- _TEXT PASSAGE_:

The emeritus professor of Chinese literature tells Rong Xiaoqing there is much more to Chin P'ing Mei, the ancient book he devoted decades to translating, than pornography

 

PLUM PROJECT I first encountered Chin P'ing Mei (or The Plum in the Golden Vase; an anonymously written 16th-century Chinese novel) when I was living with my parents in Nanjing in 1949-1950. I started to translate it in 1982 - and finished in May 2012. The last volume came out in September 2013. I had already been studying the text for more than 20 years before I undertook the translation. I knew the translation would take at least that long. I didn't know whether I would live long enough to do it.

DAYS OF WAR I was born in 1933 in Nanjing. My father (Andrew Tod Roy) was a missionary and a professor in the philosophy department at the University of Nanking. My mother was also a missionary. My parents had been in China since 1930. In 1936, they took me and my brother back to the United States. The Japanese war began in 1937. When we went back to China in the winter of 1938, the University of Nanking had moved to Chengdu, to escape the Japanese. We arrived in Chengdu and lived there until the summer of 1945.

SEEING DEATH Chengdu was quite an impressive place. It had a city wall surrounding it completely. I played on the wall frequently. I liked to play, and sometimes did dangerous things. My brother (J. Stapleton Roy, who, in the 1990s, would become US ambassador to China), who is two years younger, once fell about 15 or 20 feet from the gingko tree in our yard and hurt himself badly. After the Pacific war began, the Japanese were bombing Chengdu several times a week. We built a dugout air-raid shelter in the yard. The Japanese were primarily interested in bombing industrial areas but on one occasion, they dropped bombs on a park which was full of people. Hundreds were killed. After that air raid, I walked out with my parents to see what had happened. That was the first time I saw dismembered bodies lying around. They had brains oozing out their skulls. That was a very sombre experience, to say the least. I was terrified.

- _PROVIDED MATERIAL_:

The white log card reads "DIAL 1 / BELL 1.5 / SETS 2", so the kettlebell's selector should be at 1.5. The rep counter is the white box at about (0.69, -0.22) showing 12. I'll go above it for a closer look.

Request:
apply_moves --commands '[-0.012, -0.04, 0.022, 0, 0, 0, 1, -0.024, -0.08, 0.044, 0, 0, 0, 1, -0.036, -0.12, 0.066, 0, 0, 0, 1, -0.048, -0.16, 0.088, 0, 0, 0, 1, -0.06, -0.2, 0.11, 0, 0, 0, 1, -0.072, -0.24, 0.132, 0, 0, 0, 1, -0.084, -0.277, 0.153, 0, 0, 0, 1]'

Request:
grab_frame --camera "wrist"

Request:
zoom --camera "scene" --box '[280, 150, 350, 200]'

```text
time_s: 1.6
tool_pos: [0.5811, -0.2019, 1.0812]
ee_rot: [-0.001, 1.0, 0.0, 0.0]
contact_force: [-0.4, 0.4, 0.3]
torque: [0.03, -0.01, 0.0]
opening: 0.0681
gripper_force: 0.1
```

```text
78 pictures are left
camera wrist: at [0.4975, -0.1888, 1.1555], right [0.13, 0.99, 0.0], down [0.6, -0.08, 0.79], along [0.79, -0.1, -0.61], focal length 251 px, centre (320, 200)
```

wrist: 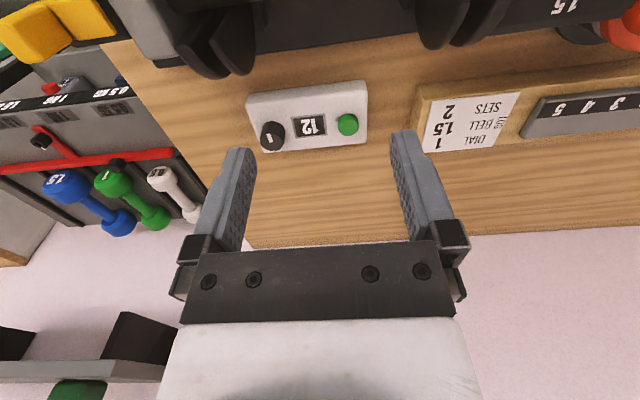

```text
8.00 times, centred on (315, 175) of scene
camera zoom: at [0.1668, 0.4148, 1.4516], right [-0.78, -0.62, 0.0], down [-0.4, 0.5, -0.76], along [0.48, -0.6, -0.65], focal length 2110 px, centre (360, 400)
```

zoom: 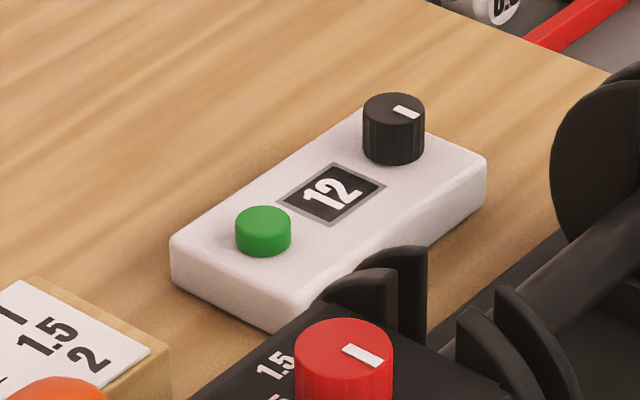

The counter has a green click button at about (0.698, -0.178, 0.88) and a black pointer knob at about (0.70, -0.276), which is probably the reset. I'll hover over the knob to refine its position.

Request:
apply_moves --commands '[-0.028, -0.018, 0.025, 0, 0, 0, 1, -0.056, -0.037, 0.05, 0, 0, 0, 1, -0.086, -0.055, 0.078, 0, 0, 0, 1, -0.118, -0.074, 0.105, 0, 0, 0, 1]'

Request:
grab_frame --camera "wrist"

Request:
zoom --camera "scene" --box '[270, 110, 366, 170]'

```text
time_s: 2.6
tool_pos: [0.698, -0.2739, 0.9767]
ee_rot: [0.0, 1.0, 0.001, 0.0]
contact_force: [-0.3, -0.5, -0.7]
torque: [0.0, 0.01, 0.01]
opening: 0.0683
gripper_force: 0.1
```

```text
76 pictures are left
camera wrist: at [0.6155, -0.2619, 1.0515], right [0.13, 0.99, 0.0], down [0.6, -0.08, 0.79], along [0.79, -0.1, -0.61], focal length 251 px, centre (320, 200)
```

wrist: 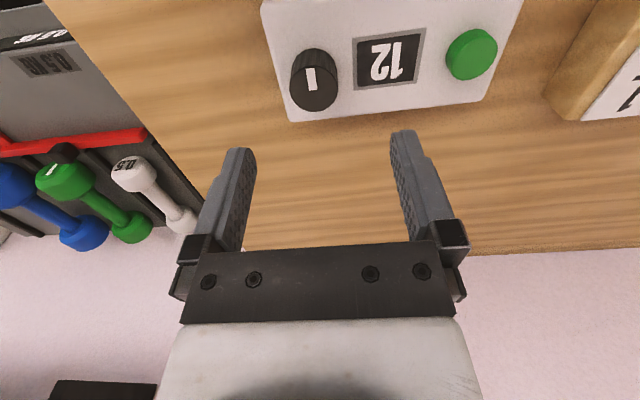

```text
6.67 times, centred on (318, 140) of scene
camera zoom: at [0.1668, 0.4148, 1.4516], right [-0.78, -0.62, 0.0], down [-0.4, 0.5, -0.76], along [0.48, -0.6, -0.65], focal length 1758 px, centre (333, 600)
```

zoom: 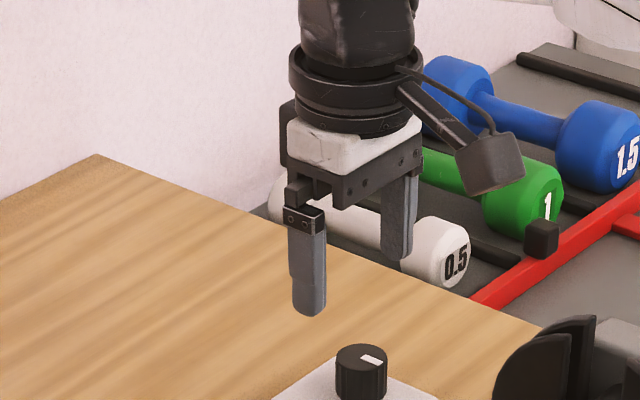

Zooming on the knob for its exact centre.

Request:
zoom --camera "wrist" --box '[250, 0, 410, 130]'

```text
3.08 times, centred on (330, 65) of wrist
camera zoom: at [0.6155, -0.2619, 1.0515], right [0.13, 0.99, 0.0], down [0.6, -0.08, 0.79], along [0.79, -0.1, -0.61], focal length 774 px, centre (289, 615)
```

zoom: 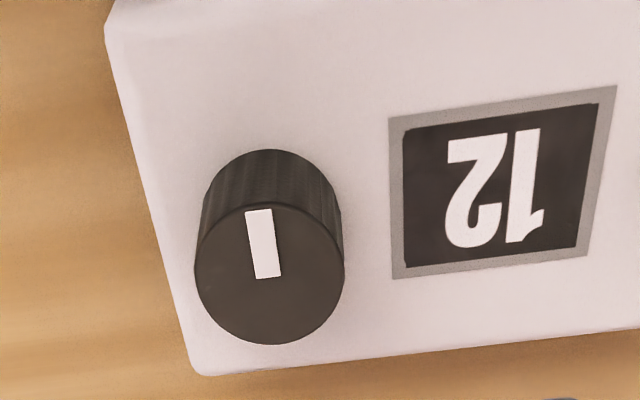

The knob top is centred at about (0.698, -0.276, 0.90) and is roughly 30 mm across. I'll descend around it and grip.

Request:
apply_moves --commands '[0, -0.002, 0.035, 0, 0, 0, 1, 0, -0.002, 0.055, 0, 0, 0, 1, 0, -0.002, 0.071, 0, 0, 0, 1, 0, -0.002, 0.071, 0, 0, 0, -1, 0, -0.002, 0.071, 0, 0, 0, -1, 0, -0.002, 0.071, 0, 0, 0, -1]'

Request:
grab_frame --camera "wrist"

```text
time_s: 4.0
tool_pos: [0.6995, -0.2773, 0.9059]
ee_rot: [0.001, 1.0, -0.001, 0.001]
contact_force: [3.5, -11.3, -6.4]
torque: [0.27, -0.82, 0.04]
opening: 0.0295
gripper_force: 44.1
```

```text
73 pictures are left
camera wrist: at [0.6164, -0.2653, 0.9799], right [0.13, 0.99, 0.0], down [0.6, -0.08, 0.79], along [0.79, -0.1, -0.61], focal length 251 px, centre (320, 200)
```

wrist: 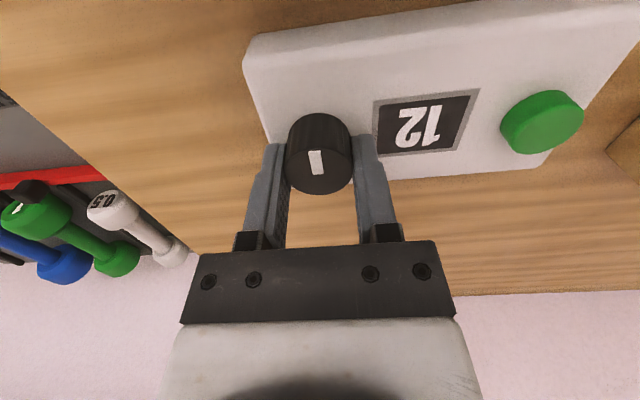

- _TASK REQUIREMENTS_:
(A) Provide the original wording of the text passage from "The emeritus professor" as far as "enough to do it.".
(B) Continue the text passage from where it stops.

- _ANSWER LIST_:
(A)
The emeritus professor of Chinese literature tells Rong Xiaoqing there is much more to Chin P'ing Mei, the ancient book he devoted decades to translating, than pornography

 

PLUM PROJECT I first encountered Chin P'ing Mei (or The Plum in the Golden Vase; an anonymously written 16th-century Chinese novel) when I was living with my parents in Nanjing in 1949-1950. I started to translate it in 1982 - and finished in May 2012. The last volume came out in September 2013. I had already been studying the text for more than 20 years before I undertook the translation. I knew the translation would take at least that long. I didn't know whether I would live long enough to do it.

(B)
SAFETY IN HONG KONG After the Korean war began, in 1950, my parents decided they would still try to stay on. But since my brother and I would soon be going to college, they decided to send us home. The Chinese government decided to get most if not all the remaining foreigners out of China. They chose to have public attacks on the most prominent Western faculty members at all 13 Protestant universities in China, including the University of Nanking. My father was singled out for the attacks. My parents went to Hong Kong in the mid-1950s. My father taught at the Chinese University. They remained in Hong Kong until they retired, in 1972.

SEX EDUCATION As a teenage boy, I was attracted by Chin P'ing Mei's reputation of being pornographic … but when I tried to read it I discovered there was much more to it than that. I studied Chinese history and literature both as an undergraduate and graduate student at Harvard University. And I taught for four years at Princeton University. While I was at Princeton, I taught an abridged English translation of the Chin P'ing Mei. I became more and more fascinated by it and convinced that its reputation as a work of pornography was misleading. It describes the clothing women wear, the food people eat, the varieties of corruption in which they engaged and the way in which the legal system was misused by people with bureaucratic power. There is no more attention paid to sexual activity than there is to other daily activities.

When I moved to the University of Chicago, in 1967, I was offered the opportunity to teach a seminar on any subject of my choice. I decided to teach a seminar on the Chinese version of the Chin P'ing Mei. I only had one student. His parents were Lutheran missionaries in China. He had also grown up in China, so the two of us read through the entire 3,000 pages or so of the earliest edition of Chin P'ing Mei. It took us two years. I became aware of the fact that this novel was also unusual in that it contains so much material quoted from earlier works. But the sources were not identified. I spent several years indexing every line of poetry and proverbial sayings and dramatic quotations, etc. I filled out more than 10,000 three-by-eight file cards. After that, I set out to try to read all the earlier works that were in print before the novel was compiled. I was able to identify thousands of sources that had not been identified before in scholarship on the novel.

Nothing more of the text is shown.